#### [DO THIS]
Write the next part of the document segment, the one that starts with "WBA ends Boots".

#### [DOCUMENT SEGMENT]
—————

WBA ends Boots auction as bidders fail to meet its price
After months of speculation about who would become the new owner of the giant UK health and beauty Boots business, the answer is… nobody. The retailer’s owner has pulled the company from sale with buyers unwilling to pay the premium price it wanted and less able to raise debt-funded cash in the current volatile markets.
Owner Walgreens Boots Alliance on Tuesday announced its decision “to keep its Boots and No7 Beauty Company businesses under its existing ownership. This marks the conclusion of the review that began in January in line with the company’s strategic priorities”.
The company added that it had been “encouraged by productive discussions held with a range of parties, receiving significant interest from prospective buyers. However, since launching the process, the global financial markets have suffered unexpected and dramatic change. As a result of market instability severely impacting financing availability, no third party has been able to make an offer that adequately reflects the high potential value of Boots and No7 Beauty Company.
“Consequently, WBA has decided that it is in the best interests of shareholders to keep focusing on the further growth and profitability of the two businesses.

—————

#### [DATA SECTION]
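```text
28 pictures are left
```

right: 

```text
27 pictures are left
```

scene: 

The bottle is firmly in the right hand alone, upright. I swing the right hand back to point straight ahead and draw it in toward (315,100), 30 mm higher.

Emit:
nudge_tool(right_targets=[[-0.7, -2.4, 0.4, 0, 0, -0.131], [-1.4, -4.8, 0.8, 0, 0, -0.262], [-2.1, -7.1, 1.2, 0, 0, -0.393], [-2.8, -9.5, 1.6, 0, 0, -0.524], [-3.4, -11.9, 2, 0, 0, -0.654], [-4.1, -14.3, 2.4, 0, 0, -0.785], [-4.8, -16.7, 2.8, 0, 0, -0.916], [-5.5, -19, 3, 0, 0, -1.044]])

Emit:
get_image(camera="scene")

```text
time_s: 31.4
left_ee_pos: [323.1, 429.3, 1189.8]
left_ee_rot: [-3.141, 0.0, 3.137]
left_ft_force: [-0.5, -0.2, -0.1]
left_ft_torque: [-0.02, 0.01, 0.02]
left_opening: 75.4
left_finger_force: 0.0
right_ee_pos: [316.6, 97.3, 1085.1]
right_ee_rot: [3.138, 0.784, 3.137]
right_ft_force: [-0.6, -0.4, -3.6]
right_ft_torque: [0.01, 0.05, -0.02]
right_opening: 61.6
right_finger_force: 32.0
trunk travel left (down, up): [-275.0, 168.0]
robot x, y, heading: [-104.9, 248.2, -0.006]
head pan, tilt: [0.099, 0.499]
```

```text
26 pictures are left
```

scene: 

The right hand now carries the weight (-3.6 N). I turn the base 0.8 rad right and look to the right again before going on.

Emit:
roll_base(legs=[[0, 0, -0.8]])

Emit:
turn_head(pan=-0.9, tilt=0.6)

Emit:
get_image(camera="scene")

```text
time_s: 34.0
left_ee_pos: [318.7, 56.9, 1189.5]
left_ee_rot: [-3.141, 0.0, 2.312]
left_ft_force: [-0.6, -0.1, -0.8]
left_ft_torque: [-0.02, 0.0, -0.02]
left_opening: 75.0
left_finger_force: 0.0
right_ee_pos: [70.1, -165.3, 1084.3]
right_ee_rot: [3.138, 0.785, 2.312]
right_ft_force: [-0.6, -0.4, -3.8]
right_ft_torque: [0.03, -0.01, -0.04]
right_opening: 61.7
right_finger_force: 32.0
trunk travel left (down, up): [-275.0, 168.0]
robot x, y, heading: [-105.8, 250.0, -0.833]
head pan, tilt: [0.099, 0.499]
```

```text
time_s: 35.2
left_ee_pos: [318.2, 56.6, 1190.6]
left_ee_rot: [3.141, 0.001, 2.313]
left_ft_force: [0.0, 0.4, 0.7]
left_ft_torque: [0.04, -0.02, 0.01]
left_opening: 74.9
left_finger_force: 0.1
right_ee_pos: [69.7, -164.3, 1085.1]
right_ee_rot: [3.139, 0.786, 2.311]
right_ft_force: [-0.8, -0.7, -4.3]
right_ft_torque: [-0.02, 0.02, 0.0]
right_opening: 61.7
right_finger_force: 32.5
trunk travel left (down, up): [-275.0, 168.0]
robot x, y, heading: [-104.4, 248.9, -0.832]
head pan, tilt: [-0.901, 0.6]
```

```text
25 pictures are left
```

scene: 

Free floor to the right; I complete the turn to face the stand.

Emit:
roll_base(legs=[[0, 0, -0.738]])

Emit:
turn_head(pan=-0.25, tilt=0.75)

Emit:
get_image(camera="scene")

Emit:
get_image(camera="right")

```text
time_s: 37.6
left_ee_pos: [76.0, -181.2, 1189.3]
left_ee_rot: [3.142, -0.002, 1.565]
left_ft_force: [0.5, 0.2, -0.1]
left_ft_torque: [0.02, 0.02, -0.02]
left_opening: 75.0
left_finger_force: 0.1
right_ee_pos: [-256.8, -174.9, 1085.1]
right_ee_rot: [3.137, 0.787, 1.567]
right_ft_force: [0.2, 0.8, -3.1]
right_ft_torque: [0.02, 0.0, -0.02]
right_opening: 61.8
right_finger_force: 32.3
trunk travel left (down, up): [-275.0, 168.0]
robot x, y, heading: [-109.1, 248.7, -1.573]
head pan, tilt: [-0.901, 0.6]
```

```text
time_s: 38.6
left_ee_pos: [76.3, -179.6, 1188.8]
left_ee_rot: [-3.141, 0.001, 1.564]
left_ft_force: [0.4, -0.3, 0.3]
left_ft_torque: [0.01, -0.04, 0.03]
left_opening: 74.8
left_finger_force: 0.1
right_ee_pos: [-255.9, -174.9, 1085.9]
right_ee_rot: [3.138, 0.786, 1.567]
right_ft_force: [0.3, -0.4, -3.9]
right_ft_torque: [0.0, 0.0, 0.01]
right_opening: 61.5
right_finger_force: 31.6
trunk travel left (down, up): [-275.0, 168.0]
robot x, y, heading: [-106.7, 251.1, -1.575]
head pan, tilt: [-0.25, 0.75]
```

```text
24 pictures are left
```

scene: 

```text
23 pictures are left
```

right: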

—————

#### [ANSWER BELOW]
“The decision to retain the businesses has also been supported by the ongoing strong performance and growth of Boots and No7 Beauty Company, which have exceeded expectations despite challenging conditions.”
There had been speculation that the company was looking for a sale price of around £7 billion for the business, but prospective buyers such as India-based Reliance and the UK's owner of the Asda chain reportedly only wanted to pay £5 billion, although WBA retaining a stake in the business might also have been part of such a purchase. Just this week it had been reported that Reliance was on the verge of putting the financing in place to seal a deal.
Back in 2014 it was suggested the business was worth £9 billion and it’s significant that WBA wasn't prepared to sell at a knockdown price and the recovery at Boots is clearly partly behind this determination to get a good price or to exit the process.
Boots is the UK’s leading health and beauty retailer, and WBA said it “benefits from its unique position as one of the most trusted and well-respected brands in the country”.
Since the formation of WBA at the end of 2014, the company has “significantly invested in Boots and No7 Beauty Company. Given their unmatched assets and unparalleled potential, Walgreens Boots Alliance will continue investing in the future of these two businesses”.
And Boots appears to have been paying its way in recent periods with a noticeable improvement in its performance post-pandemic.
Of course, that doesn't mean it's completely out of the woods yet and it still faces a hugely competitive situation in the UK. With more than 2,000 stores, it needs to continue investing in its physical spaces as a number of its locations still look behind the times and in need of a facelift.
The company also needs to continue investing in its online business that, admittedly, is a major player in the British beauty sector already.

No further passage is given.